• _Your goal_: From the listing below, pull each line that includes "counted".

• _Collected material_:
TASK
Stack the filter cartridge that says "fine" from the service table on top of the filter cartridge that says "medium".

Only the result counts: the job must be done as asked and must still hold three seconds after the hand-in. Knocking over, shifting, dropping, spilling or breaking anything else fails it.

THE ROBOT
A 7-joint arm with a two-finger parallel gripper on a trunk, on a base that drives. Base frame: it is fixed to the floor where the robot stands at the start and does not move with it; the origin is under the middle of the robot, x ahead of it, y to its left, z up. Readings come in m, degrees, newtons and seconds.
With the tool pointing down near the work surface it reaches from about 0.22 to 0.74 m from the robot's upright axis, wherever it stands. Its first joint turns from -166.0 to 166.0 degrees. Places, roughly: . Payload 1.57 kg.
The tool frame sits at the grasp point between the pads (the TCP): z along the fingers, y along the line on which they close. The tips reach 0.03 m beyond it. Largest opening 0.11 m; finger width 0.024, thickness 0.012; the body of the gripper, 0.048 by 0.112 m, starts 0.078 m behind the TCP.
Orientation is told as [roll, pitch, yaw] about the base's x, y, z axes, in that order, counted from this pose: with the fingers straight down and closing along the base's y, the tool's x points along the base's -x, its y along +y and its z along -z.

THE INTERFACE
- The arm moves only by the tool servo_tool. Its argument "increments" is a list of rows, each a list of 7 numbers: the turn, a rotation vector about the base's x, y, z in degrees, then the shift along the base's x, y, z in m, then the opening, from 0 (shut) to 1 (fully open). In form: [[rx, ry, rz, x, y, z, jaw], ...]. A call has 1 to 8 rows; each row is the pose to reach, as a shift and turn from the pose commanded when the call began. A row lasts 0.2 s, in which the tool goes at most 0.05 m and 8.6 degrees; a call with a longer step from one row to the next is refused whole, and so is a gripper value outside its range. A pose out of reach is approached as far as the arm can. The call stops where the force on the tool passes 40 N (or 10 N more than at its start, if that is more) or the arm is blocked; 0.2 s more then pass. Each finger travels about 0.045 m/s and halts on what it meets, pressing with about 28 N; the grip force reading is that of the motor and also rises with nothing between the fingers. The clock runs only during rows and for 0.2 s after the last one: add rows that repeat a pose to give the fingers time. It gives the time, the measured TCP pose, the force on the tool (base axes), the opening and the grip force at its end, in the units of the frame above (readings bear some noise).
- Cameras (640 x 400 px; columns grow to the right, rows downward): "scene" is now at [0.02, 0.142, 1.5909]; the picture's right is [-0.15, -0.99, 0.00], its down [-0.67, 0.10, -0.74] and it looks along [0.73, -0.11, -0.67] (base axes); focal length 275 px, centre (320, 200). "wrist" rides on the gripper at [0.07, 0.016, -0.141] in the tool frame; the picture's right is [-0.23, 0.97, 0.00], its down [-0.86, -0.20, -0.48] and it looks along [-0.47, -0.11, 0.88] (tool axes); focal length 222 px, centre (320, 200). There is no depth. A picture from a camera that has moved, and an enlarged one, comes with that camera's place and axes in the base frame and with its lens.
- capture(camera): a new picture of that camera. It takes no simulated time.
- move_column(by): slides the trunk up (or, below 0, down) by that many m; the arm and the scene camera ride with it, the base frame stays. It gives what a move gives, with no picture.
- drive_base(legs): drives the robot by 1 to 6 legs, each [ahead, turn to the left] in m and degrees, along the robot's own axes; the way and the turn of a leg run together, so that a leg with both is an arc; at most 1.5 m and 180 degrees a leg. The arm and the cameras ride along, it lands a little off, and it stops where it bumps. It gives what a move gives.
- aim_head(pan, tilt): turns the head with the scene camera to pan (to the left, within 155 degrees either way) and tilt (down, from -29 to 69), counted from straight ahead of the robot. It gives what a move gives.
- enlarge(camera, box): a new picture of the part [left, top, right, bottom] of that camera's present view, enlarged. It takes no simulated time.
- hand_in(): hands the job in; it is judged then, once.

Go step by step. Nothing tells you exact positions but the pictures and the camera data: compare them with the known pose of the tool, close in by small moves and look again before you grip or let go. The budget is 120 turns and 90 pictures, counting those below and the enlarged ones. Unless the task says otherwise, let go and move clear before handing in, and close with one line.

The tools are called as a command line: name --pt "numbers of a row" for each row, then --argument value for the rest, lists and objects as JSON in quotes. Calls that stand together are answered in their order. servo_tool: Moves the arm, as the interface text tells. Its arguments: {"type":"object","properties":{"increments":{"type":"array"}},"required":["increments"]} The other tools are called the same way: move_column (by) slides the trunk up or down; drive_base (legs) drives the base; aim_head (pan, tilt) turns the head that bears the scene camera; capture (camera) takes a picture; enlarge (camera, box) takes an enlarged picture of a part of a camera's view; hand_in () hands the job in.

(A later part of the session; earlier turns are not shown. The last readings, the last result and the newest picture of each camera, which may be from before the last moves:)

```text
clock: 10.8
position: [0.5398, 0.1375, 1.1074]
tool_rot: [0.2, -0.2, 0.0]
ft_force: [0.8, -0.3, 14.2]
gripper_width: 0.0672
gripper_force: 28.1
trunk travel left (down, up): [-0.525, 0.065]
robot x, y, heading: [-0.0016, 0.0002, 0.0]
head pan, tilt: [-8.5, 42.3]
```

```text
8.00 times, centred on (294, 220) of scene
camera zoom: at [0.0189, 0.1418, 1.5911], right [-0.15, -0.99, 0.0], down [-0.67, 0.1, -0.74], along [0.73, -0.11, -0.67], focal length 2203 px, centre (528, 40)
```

• _Answer to the task_:
Orientation is told as [roll, pitch, yaw] about the base's x, y, z axes, in that order, counted from this pose: with the fingers straight down and closing along the base's y, the tool's x points along the base's -x, its y along +y and its z along -z.
- aim_head(pan, tilt): turns the head with the scene camera to pan (to the left, within 155 degrees either way) and tilt (down, from -29 to 69), counted from straight ahead of the robot. It gives what a move gives.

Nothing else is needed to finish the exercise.